Many Nigerians fear the girls from Chibok might be used as suicide bombers, but no evidence of this exists. Some former captives have said the girls were separated from other captives and received special treatment like more food. Officials said some of the freed girls told them that a handful of their captive classmates died during childbirth or in military raids on Boko Haram camps.

The group Bring Back Our Girls has planned lectures and protests this week to draw attention to the fact that three years have passed without the government’s fulfilling its promise to rescue all the girls from Chibok. With that other people in Nigeria also suffering, the group is calling for a national registry of missing persons that would include those affected by the Boko Haram war and beyond.

Rotimi Olawale, a group spokesman, said advocates feared that if the remaining Chibok students were not rescued soon, officials might be distracted by the nation’s other crises, including an economic recession, and by elections next year.

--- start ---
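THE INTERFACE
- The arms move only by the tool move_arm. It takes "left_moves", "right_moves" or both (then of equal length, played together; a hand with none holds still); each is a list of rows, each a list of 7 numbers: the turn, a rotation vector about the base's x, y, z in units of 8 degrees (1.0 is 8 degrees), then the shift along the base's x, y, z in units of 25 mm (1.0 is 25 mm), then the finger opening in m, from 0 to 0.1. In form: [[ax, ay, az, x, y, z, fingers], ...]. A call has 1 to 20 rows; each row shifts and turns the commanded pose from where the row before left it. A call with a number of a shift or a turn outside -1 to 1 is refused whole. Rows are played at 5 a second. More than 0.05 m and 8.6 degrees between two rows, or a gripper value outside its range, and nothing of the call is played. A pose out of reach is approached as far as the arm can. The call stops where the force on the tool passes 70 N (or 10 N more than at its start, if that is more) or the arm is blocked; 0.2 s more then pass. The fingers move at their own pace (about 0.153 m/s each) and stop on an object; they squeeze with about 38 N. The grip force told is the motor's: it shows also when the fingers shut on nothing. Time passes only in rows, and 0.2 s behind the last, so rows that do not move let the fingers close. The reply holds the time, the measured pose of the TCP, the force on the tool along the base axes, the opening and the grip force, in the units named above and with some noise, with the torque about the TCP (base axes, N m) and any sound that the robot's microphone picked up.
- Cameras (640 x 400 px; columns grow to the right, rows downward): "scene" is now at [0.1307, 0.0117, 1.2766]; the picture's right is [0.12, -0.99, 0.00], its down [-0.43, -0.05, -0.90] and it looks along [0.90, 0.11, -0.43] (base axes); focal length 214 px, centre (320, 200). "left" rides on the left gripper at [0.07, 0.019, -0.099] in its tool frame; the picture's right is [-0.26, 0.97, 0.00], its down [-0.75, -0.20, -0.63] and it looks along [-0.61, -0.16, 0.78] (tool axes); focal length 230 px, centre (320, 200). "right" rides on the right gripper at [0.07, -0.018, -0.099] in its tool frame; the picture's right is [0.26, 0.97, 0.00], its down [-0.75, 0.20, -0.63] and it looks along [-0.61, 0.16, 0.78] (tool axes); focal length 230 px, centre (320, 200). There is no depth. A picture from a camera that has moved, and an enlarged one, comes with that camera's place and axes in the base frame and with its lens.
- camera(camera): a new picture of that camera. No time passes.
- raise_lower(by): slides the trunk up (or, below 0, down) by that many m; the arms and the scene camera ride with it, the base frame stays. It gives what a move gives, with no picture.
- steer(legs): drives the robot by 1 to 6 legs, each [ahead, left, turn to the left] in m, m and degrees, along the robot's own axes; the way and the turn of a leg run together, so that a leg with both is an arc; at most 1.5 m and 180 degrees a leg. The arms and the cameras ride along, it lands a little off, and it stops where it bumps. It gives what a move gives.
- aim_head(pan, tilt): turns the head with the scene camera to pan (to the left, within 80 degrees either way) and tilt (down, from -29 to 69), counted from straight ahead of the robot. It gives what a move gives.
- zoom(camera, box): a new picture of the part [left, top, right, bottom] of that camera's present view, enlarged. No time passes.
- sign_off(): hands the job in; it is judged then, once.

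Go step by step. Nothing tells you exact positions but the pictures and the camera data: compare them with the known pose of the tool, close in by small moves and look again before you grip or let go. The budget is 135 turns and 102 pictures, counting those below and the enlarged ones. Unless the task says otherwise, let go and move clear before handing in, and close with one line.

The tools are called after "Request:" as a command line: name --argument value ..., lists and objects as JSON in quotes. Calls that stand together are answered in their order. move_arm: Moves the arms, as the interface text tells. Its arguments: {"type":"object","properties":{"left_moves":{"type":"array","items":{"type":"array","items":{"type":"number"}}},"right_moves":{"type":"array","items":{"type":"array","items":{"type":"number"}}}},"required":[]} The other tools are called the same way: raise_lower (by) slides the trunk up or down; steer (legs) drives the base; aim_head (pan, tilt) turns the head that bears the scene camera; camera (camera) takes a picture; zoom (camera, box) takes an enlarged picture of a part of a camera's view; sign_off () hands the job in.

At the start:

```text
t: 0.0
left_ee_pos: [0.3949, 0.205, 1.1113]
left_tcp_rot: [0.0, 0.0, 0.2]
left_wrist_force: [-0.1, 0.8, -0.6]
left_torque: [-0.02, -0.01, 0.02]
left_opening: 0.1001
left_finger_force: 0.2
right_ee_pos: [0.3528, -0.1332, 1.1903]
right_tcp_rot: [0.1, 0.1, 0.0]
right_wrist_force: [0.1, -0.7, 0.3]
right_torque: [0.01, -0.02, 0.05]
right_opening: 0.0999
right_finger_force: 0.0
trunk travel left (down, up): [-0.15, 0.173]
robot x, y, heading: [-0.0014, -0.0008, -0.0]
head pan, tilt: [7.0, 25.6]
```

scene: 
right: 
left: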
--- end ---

“We know Nigeria has several challenges, and we continue to put pressure on the government,” Olawale said. “We continue to advocate that this becomes a priority for the government, and it doesn’t go to the back burner.”

Those students who have been freed by the military remain in government custody. Some have told their parents they are going to school in or near Abuja, the nation’s capital, but officials have said very little about them.

Kashim Shettima, the governor of Borno state, where Chibok is, said he and his wife had visited the girls and they “are absolutely in the best frame of mind to return to school.”

“The focus of the world is on the Chibok girls but there are good reasons,” he said. “The whole world is concerned as a matter of resistance to the Boko Haram ideology.”

Parents have seen daughters who were rescued only briefly, not long after they gained their freedom. A group of girls was taken to Chibok late last year to visit their families, but the occasion was fraught. The girls were barred from going to their family homes and the amount of time with their parents was strictly limited, restrictions officially attributed to security concerns and poor communication with relatives.

Kyallu Ibrahim is one of the lucky relatives from Chibok. Her granddaughter, Raphael Ibrahim, was among the 21 girls rescued last October. She said she spoke with her every week or so by telephone.

“I thank God she was found alive and healthy,” said Ibrahim.